● **INSTRUCTION**
Identify the lines holding "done" and copy them.
-- START SUPPLIED DATA --
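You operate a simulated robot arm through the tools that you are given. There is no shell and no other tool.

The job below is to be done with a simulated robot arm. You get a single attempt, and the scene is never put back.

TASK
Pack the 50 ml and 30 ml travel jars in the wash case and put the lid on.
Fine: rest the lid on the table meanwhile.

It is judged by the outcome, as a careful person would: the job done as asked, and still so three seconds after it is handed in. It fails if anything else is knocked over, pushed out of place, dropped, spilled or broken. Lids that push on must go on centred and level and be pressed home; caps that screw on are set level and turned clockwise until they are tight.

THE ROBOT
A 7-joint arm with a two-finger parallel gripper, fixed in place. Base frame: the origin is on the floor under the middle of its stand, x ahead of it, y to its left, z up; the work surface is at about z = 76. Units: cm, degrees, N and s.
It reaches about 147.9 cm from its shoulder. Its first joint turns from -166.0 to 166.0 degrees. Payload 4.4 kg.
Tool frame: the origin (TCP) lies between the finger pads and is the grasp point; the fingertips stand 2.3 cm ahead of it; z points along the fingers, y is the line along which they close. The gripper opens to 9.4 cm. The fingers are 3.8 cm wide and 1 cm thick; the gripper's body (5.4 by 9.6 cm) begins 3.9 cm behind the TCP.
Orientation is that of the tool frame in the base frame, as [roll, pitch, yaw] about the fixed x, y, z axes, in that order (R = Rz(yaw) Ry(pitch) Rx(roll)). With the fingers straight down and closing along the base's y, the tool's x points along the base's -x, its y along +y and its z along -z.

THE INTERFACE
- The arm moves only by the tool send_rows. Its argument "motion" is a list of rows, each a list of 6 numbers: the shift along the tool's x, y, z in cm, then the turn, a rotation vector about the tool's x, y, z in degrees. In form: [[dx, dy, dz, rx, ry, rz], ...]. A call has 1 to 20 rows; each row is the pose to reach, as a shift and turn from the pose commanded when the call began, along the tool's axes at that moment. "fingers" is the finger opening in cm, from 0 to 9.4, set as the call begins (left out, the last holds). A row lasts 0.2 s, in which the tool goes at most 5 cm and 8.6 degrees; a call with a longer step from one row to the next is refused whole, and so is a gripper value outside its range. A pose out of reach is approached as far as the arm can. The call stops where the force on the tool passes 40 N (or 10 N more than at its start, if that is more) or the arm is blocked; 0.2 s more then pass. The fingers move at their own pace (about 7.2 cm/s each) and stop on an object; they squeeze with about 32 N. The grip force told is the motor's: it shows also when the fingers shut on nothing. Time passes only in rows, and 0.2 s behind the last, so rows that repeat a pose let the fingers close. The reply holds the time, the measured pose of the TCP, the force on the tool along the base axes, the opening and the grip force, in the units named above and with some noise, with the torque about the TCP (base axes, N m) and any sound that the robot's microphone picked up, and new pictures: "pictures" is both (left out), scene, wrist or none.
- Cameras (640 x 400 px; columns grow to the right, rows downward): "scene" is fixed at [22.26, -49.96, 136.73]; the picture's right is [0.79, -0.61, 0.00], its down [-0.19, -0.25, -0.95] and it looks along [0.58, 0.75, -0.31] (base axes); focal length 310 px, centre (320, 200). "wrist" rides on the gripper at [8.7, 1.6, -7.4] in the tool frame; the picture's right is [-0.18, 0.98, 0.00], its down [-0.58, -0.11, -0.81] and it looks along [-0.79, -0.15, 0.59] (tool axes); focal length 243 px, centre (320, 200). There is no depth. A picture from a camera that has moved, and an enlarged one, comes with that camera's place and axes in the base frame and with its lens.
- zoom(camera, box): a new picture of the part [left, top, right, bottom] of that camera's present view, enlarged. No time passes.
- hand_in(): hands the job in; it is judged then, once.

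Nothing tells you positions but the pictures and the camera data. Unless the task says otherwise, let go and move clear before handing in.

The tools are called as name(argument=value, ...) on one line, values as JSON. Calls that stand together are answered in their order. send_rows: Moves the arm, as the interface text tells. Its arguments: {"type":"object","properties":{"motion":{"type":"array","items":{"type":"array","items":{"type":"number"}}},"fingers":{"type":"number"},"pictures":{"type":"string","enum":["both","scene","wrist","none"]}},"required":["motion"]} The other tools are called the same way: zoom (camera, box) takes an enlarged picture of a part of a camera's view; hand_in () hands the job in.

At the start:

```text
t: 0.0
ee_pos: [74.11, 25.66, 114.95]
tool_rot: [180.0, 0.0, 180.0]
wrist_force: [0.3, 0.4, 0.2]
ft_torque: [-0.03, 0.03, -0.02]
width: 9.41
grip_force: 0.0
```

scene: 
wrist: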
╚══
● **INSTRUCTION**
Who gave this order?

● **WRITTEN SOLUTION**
-- END SUPPLIED DATA --
● **WRITTEN SOLUTION**
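The job below is to be done with a simulated robot arm. You get a single attempt, and the scene is never put back.
It is judged by the outcome, as a careful person would: the job done as asked, and still so three seconds after it is handed in. It fails if anything else is knocked over, pushed out of place, dropped, spilled or broken. Lids that push on must go on centred and level and be pressed home; caps that screw on are set level and turned clockwise until they are tight.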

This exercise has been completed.